Collected data entries
++++
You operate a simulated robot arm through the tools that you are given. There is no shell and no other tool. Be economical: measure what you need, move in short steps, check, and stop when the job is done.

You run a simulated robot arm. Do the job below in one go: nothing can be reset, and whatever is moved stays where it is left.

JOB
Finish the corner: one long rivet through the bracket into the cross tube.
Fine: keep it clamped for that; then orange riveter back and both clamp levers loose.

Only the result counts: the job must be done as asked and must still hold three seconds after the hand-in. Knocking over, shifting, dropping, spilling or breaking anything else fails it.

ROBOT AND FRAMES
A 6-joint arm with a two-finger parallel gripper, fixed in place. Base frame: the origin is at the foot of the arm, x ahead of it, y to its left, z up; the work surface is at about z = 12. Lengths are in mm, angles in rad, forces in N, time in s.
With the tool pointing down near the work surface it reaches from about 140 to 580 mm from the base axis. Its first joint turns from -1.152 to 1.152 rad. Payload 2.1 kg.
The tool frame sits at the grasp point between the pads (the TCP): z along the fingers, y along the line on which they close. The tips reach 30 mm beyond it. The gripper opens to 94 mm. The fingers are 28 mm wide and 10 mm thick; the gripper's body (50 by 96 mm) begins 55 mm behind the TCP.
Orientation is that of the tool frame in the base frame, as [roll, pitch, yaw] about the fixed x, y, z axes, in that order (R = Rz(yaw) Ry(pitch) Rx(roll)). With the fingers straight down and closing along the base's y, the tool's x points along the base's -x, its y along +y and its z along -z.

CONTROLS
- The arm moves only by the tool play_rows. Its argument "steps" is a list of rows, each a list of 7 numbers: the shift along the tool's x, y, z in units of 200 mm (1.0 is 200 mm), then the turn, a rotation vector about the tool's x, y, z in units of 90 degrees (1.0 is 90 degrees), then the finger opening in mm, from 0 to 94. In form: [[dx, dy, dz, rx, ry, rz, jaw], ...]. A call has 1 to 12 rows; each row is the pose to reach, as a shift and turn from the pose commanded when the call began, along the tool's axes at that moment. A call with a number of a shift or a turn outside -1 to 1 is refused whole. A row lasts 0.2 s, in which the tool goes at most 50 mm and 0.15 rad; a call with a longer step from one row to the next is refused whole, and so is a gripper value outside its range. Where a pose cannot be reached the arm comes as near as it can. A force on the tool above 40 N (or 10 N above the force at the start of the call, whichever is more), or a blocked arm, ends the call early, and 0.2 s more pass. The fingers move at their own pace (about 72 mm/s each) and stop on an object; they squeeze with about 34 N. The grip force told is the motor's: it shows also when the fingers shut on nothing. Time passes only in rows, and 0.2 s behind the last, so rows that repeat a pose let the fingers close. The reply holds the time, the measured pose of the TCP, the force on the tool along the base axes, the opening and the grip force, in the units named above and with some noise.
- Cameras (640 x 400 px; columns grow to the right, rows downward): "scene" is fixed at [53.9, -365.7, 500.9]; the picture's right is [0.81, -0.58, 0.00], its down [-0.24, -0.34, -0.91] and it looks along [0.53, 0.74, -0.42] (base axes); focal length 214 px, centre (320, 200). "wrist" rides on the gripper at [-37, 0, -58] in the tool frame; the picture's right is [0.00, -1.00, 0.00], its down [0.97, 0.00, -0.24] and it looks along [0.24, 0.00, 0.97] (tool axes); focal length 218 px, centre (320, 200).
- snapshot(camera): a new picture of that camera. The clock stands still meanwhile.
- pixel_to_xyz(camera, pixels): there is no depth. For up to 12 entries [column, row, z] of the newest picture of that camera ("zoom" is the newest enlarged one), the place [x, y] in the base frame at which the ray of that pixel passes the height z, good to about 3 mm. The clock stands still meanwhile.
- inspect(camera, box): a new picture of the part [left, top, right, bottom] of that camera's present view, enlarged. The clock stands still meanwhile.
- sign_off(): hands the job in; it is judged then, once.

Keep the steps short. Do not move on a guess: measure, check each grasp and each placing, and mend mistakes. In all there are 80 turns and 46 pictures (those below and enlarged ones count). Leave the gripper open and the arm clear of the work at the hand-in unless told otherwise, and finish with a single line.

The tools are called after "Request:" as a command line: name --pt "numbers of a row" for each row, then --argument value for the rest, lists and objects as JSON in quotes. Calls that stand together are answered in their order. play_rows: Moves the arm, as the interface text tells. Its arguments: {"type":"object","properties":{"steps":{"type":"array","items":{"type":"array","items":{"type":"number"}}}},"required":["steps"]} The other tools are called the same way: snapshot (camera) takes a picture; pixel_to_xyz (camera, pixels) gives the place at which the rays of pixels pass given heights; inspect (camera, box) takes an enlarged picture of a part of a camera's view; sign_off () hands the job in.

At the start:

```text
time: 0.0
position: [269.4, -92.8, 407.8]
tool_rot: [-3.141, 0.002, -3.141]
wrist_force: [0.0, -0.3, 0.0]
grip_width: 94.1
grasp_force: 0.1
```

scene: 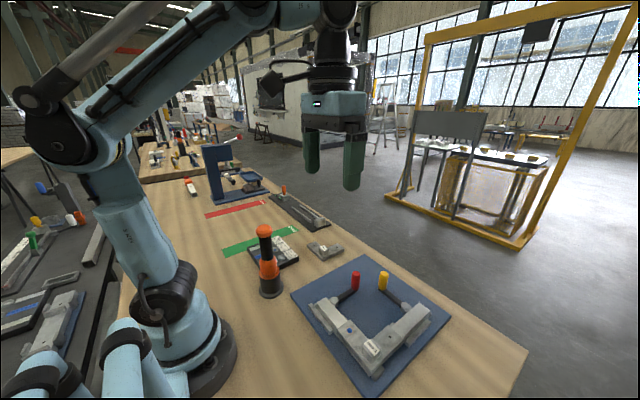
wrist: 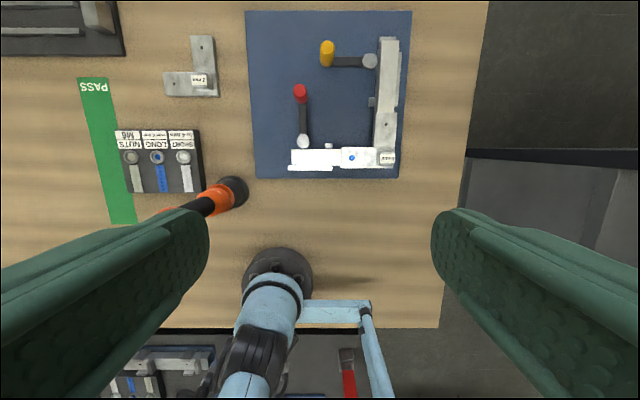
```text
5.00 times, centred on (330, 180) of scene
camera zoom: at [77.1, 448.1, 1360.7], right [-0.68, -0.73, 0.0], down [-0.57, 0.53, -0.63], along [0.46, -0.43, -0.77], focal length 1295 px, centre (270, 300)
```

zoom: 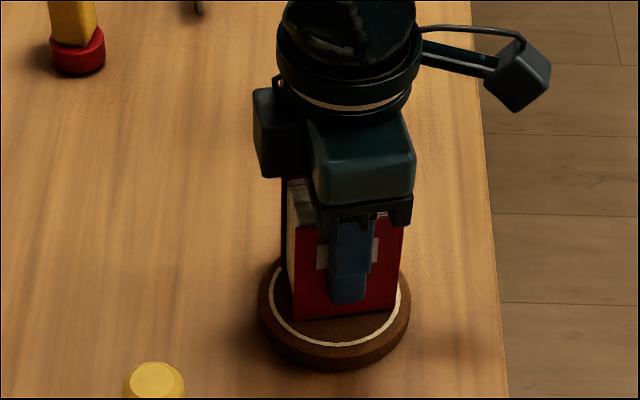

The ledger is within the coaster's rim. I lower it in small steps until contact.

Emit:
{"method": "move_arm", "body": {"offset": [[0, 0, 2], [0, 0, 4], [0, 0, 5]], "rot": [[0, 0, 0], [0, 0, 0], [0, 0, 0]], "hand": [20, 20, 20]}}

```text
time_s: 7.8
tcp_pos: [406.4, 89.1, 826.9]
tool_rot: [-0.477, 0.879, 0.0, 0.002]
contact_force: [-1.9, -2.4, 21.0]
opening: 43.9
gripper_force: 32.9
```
++++
OBJECTIVE: Copy every record above exactly, leaving out any pictures.

PROBLEM SOLUTION:
You operate a simulated robot arm through the tools that you are given. There is no shell and no other tool. Be economical: measure what you need, move in short steps, check, and stop when the job is done.

You run a simulated robot arm. Do the job below in one go: nothing can be reset, and whatever is moved stays where it is left.

JOB
Finish the corner: one long rivet through the bracket into the cross tube.
Fine: keep it clamped for that; then orange riveter back and both clamp levers loose.

Only the result counts: the job must be done as asked and must still hold three seconds after the hand-in. Knocking over, shifting, dropping, spilling or breaking anything else fails it.

ROBOT AND FRAMES
A 6-joint arm with a two-finger parallel gripper, fixed in place. Base frame: the origin is at the foot of the arm, x ahead of it, y to its left, z up; the work surface is at about z = 12. Lengths are in mm, angles in rad, forces in N, time in s.
With the tool pointing down near the work surface it reaches from about 140 to 580 mm from the base axis. Its first joint turns from -1.152 to 1.152 rad. Payload 2.1 kg.
The tool frame sits at the grasp point between the pads (the TCP): z along the fingers, y along the line on which they close. The tips reach 30 mm beyond it. The gripper opens to 94 mm. The fingers are 28 mm wide and 10 mm thick; the gripper's body (50 by 96 mm) begins 55 mm behind the TCP.
Orientation is that of the tool frame in the base frame, as [roll, pitch, yaw] about the fixed x, y, z axes, in that order (R = Rz(yaw) Ry(pitch) Rx(roll)). With the fingers straight down and closing along the base's y, the tool's x points along the base's -x, its y along +y and its z along -z.

CONTROLS
- The arm moves only by the tool play_rows. Its argument "steps" is a list of rows, each a list of 7 numbers: the shift along the tool's x, y, z in units of 200 mm (1.0 is 200 mm), then the turn, a rotation vector about the tool's x, y, z in units of 90 degrees (1.0 is 90 degrees), then the finger opening in mm, from 0 to 94. In form: [[dx, dy, dz, rx, ry, rz, jaw], ...]. A call has 1 to 12 rows; each row is the pose to reach, as a shift and turn from the pose commanded when the call began, along the tool's axes at that moment. A call with a number of a shift or a turn outside -1 to 1 is refused whole. A row lasts 0.2 s, in which the tool goes at most 50 mm and 0.15 rad; a call with a longer step from one row to the next is refused whole, and so is a gripper value outside its range. Where a pose cannot be reached the arm comes as near as it can. A force on the tool above 40 N (or 10 N above the force at the start of the call, whichever is more), or a blocked arm, ends the call early, and 0.2 s more pass. The fingers move at their own pace (about 72 mm/s each) and stop on an object; they squeeze with about 34 N. The grip force told is the motor's: it shows also when the fingers shut on nothing. Time passes only in rows, and 0.2 s behind the last, so rows that repeat a pose let the fingers close. The reply holds the time, the measured pose of the TCP, the force on the tool along the base axes, the opening and the grip force, in the units named above and with some noise.
- Cameras (640 x 400 px; columns grow to the right, rows downward): "scene" is fixed at [53.9, -365.7, 500.9]; the picture's right is [0.81, -0.58, 0.00], its down [-0.24, -0.34, -0.91] and it looks along [0.53, 0.74, -0.42] (base axes); focal length 214 px, centre (320, 200). "wrist" rides on the gripper at [-37, 0, -58] in the tool frame; the picture's right is [0.00, -1.00, 0.00], its down [0.97, 0.00, -0.24] and it looks along [0.24, 0.00, 0.97] (tool axes); focal length 218 px, centre (320, 200).
- snapshot(camera): a new picture of that camera. The clock stands still meanwhile.
- pixel_to_xyz(camera, pixels): there is no depth. For up to 12 entries [column, row, z] of the newest picture of that camera ("zoom" is the newest enlarged one), the place [x, y] in the base frame at which the ray of that pixel passes the height z, good to about 3 mm. The clock stands still meanwhile.
- inspect(camera, box): a new picture of the part [left, top, right, bottom] of that camera's present view, enlarged. The clock stands still meanwhile.
- sign_off(): hands the job in; it is judged then, once.

Keep the steps short. Do not move on a guess: measure, check each grasp and each placing, and mend mistakes. In all there are 80 turns and 46 pictures (those below and enlarged ones count). Leave the gripper open and the arm clear of the work at the hand-in unless told otherwise, and finish with a single line.

The tools are called after "Request:" as a command line: name --pt "numbers of a row" for each row, then --argument value for the rest, lists and objects as JSON in quotes. Calls that stand together are answered in their order. play_rows: Moves the arm, as the interface text tells. Its arguments: {"type":"object","properties":{"steps":{"type":"array","items":{"type":"array","items":{"type":"number"}}}},"required":["steps"]} The other tools are called the same way: snapshot (camera) takes a picture; pixel_to_xyz (camera, pixels) gives the place at which the rays of pixels pass given heights; inspect (camera, box) takes an enlarged picture of a part of a camera's view; sign_off () hands the job in.

At the start:

```text
time: 0.0
position: [269.4, -92.8, 407.8]
tool_rot: [-3.141, 0.002, -3.141]
wrist_force: [0.0, -0.3, 0.0]
grip_width: 94.1
grasp_force: 0.1
```

scene: 
wrist: 
```text
5.00 times, centred on (330, 180) of scene
camera zoom: at [77.1, 448.1, 1360.7], right [-0.68, -0.73, 0.0], down [-0.57, 0.53, -0.63], along [0.46, -0.43, -0.77], focal length 1295 px, centre (270, 300)
```

zoom: 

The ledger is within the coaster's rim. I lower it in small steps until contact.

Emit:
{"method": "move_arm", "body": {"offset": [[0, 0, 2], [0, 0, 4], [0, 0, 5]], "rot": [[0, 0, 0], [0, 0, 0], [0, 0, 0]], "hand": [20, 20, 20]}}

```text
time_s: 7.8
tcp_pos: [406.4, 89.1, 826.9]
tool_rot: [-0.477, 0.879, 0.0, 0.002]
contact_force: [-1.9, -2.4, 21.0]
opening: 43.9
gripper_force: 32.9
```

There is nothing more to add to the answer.